Speaking of clothes, we accidently walked up to an H&M and the roommates HAD to go shopping. I can’t quite get on the H&M fangirl wagon. Everyone I know LOVES them and can’t wait to make it to a major metropolitan area to pop in and buy three bags worth of cute, cheap goods but their stuff just doesn’t work on me. I have tried and tried to have a torrid relationship with H&M because everyone raves about them and when I tried the clothes on they are just a little bit off. Maybe I’m shaped funny, who knows, but it doesn’t help my love for the store or my self-esteem that H&M has the only dressing rooms in the world than can make me look like I have a muffin top in my underwear.

Here are two ensembles I tried on. I really wanted to splurge on this sweet-heart topped jumper/mechanic outfit but everything I loved about what the neckline did for my top half I hated about what it did for my bottom half.
hm1

This dress was so perfect on the hanger, but on me I suddenly had double D’s and swimmy wing triceps. I had imagined floating around like a mystical Grecian goddess in it, and it just wasn’t fitting right. Still, I had to capture the glamour of shopping in NYC, and I think these shots got a good idea of what I wanted the clothes to do that they didn’t in 3D.
hm2

Though I was defeated by H&M, my roommates made out like bandits and stocked up on summer essentials.
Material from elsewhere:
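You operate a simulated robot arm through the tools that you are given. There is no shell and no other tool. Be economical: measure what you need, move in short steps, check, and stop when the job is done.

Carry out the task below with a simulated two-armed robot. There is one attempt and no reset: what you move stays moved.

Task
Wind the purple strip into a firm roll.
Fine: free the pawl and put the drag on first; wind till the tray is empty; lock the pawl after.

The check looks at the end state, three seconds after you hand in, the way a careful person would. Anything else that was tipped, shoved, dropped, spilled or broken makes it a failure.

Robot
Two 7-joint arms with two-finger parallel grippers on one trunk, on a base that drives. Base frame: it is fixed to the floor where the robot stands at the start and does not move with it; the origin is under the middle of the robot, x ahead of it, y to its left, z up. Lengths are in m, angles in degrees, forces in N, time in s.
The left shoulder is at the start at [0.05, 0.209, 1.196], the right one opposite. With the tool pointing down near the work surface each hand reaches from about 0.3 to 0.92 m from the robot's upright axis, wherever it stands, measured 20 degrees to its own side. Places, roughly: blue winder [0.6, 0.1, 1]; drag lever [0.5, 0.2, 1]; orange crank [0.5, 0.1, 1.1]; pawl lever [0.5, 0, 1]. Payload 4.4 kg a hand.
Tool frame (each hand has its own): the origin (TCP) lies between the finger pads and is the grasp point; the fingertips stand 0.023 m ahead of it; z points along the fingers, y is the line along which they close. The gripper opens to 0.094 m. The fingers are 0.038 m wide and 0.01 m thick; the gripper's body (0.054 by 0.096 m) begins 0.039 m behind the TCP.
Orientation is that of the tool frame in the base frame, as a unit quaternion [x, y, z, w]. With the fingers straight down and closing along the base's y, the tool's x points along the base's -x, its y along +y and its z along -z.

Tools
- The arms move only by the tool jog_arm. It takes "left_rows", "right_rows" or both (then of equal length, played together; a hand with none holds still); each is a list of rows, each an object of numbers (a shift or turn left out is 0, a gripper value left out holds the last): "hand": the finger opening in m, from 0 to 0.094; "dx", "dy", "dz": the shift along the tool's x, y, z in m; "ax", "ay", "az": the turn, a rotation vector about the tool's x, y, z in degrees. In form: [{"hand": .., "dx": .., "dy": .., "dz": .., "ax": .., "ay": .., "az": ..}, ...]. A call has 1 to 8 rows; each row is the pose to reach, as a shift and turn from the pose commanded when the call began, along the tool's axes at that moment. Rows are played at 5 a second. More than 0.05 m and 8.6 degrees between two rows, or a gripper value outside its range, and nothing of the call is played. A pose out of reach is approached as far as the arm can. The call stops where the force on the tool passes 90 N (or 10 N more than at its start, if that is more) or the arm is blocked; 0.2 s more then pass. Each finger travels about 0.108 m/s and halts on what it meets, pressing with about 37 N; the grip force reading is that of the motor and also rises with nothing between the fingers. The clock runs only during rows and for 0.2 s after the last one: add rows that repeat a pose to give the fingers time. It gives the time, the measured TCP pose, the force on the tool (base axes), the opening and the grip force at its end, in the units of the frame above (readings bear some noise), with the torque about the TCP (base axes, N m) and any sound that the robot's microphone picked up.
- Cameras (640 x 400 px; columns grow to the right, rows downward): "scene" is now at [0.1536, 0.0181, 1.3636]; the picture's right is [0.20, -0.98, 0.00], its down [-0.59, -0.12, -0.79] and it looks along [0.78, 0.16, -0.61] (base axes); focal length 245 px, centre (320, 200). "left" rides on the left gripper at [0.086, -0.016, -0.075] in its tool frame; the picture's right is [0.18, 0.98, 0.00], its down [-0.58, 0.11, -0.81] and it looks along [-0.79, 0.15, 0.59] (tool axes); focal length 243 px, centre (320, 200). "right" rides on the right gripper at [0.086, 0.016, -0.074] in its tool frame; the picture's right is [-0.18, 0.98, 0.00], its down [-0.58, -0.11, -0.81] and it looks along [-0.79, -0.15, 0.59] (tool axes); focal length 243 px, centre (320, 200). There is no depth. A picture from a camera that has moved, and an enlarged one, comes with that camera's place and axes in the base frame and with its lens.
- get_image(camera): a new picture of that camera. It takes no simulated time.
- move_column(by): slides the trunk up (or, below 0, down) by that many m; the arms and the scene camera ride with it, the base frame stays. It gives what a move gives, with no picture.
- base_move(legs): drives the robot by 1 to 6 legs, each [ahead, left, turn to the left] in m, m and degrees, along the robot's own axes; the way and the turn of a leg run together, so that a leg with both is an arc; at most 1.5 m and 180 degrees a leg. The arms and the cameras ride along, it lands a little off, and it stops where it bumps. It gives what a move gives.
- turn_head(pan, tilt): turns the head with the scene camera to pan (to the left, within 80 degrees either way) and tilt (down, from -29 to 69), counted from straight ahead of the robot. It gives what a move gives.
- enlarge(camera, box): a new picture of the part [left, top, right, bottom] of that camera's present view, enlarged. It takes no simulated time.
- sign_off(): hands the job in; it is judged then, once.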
I waited outside and chatted up a couple Arabic hot dog vendors who were convinced I was British, apparently because I didn’t sound American to them. There was enjoyable people watching as I sat on a fire main eating my good New York hot dog, and eventually the vendors packed up and moved on for the night, leaving me to wonder how far away the depository for the carts was and what the ins-and-outs of the hot dog vending industry might be. All I know on that topic I learned in A Confederacy of Dunces by John Kennedy Toole. If you haven’t read it you should, and I’ll be back in a few days with a continuation of my New York updates.